→ **STATED TASK 1**
Set down exactly, please, each line from the one containing "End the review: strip" through the one containing "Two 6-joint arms", both lines included, and no other line.

→ **SELECTED EXCERPT**
▼▼▼

Page:Jaurès - Les Preuves.djvu/94

La bibliothèque libre.
Cette page a été validée par deux contributeurs.

Je voudrais pouvoir mettre sous les yeux de tous les lecteurs ce dessin de M. Bertillon avec ses flèches et ses tranchées, avec « son arsenal de l’espion habituel élevé spécialement en vue de desservir les ouvrages de droite, mais pouvant néanmoins prêter aux ouvrages de gauche une aide souvent plus nuisible qu’utile ! » ; avec « sa batterie des doubles SS, tir à longue portée et en tous sens ! », avec « sa forgerie ! », avec sa « dernière tranchée souterraine et plus dissimulée ! » ; avec les prévisions tactiques qu’il prête à l’accusé :

Plan de la défense en cas d’attaque venant de la droite : 1o Se tenir coi dans l’espérance que l’assaillant, intimidé à première vue par les maculatures et les signes de l’écriture rapide, reculera devant les initiales et la tour des doubles SS ; 2o se réfugier dans l’arsenal de l’espion habituel ; 3o invoquer le coup ténébreusement monté.

▲▲▲

→ **DATA BLOCK**

▼▼▼

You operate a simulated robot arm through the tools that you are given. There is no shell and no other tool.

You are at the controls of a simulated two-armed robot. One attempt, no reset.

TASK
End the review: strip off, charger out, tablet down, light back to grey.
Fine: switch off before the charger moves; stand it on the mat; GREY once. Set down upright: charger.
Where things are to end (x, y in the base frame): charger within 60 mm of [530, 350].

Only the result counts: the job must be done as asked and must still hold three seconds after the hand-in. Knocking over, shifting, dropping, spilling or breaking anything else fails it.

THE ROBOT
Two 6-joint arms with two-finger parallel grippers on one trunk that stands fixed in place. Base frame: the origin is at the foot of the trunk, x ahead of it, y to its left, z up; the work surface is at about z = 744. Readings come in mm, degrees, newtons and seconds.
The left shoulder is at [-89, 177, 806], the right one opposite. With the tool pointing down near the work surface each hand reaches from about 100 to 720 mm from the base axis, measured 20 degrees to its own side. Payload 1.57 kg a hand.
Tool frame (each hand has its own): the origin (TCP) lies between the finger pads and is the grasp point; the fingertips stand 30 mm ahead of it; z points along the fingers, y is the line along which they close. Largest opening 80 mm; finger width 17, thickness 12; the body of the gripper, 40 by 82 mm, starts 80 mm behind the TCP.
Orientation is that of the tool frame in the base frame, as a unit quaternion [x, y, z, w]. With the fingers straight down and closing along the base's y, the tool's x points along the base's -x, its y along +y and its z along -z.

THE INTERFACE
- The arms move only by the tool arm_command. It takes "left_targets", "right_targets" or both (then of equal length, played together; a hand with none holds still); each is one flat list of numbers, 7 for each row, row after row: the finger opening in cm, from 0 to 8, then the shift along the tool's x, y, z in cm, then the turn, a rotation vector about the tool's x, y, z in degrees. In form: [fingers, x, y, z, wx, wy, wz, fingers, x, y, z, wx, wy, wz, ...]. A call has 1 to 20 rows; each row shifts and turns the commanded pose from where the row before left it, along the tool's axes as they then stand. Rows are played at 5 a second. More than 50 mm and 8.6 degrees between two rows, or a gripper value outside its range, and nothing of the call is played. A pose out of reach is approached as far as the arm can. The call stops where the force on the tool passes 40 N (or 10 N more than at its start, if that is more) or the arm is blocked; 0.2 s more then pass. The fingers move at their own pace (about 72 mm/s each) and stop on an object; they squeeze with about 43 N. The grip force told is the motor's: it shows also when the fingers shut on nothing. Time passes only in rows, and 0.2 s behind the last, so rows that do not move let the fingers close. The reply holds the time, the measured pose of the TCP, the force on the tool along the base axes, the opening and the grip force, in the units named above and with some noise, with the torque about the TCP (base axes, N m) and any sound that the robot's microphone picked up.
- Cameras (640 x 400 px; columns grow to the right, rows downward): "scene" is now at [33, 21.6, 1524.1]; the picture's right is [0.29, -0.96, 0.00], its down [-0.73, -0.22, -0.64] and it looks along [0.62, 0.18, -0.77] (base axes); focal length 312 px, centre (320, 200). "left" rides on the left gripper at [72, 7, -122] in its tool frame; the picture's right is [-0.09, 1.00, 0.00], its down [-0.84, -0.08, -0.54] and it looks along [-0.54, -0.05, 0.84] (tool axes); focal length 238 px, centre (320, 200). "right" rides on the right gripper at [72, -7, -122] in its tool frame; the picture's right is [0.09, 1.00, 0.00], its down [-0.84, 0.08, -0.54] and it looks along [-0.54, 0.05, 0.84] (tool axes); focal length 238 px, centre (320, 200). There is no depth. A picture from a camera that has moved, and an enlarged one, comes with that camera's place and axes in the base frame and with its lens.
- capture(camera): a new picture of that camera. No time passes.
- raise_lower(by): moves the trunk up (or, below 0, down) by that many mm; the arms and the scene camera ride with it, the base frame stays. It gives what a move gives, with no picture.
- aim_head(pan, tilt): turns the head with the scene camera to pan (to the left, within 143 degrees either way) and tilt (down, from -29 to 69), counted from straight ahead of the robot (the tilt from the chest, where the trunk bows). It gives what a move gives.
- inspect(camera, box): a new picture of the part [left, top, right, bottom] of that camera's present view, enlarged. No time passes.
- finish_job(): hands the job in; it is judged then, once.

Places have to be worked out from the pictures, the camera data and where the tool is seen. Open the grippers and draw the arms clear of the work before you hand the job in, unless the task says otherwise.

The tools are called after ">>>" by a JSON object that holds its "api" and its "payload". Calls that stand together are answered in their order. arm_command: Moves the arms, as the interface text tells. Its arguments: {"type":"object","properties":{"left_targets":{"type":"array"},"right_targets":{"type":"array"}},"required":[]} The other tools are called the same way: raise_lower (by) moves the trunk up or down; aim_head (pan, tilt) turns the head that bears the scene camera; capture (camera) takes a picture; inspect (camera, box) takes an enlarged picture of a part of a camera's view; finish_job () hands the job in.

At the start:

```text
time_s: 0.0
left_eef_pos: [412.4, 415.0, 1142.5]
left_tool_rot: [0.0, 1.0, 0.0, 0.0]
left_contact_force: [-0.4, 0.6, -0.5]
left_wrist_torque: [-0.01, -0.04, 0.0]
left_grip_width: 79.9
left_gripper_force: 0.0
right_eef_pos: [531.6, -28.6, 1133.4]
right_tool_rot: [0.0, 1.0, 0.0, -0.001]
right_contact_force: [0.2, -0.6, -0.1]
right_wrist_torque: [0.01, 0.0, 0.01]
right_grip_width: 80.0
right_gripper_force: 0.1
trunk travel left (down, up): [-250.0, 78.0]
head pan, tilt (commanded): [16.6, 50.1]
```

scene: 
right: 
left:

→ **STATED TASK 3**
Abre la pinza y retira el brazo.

▲▲▲

→ **STATED TASK 2**
Please continue the selected excerpt.

→ **TASK OUTPUT 1**
End the review: strip off, charger out, tablet down, light back to grey.
Fine: switch off before the charger moves; stand it on the mat; GREY once. Set down upright: charger.
Where things are to end (x, y in the base frame): charger within 60 mm of [530, 350].

Only the result counts: the job must be done as asked and must still hold three seconds after the hand-in. Knocking over, shifting, dropping, spilling or breaking anything else fails it.

THE ROBOT
Two 6-joint arms with two-finger parallel grippers on one trunk that stands fixed in place. Base frame: the origin is at the foot of the trunk, x ahead of it, y to its left, z up; the work surface is at about z = 744. Readings come in mm, degrees, newtons and seconds.

→ **TASK OUTPUT 2**
Enfin, pour abréger, voici sur ce beau plan militaire « la citadelle des rébus graphiques », voici « la voie tortueuse et souterraine reliant les différents trucs entre eux et permettant au dernier moment de la citadelle ».

Je le répète, M. Bertillon, devant la cour d’assises, a reconnu l’exactitude de ce schéma.

Voilà donc un homme qui est chargé sur quelques lignes d’écriture non signées de reconnaître la main d’un autre homme ; et cet expert se livre à l’exécution du plan que je viens de décrire ; et c’est lui qui, parmi les cinq experts consultés, fait pencher la majorité contre Dreyfus.

Oui, cela est terrible.

Mais il ne faut pas, quelque évident que soit ici le désordre d’esprit, s’arrêter à ces apparences : puisqu’aussi bien Bertillon a été dans l’affaire un personnage quasi décisif, il faut aller au fond de son œuvre et saisir le sophisme essentiel de ce délire logique.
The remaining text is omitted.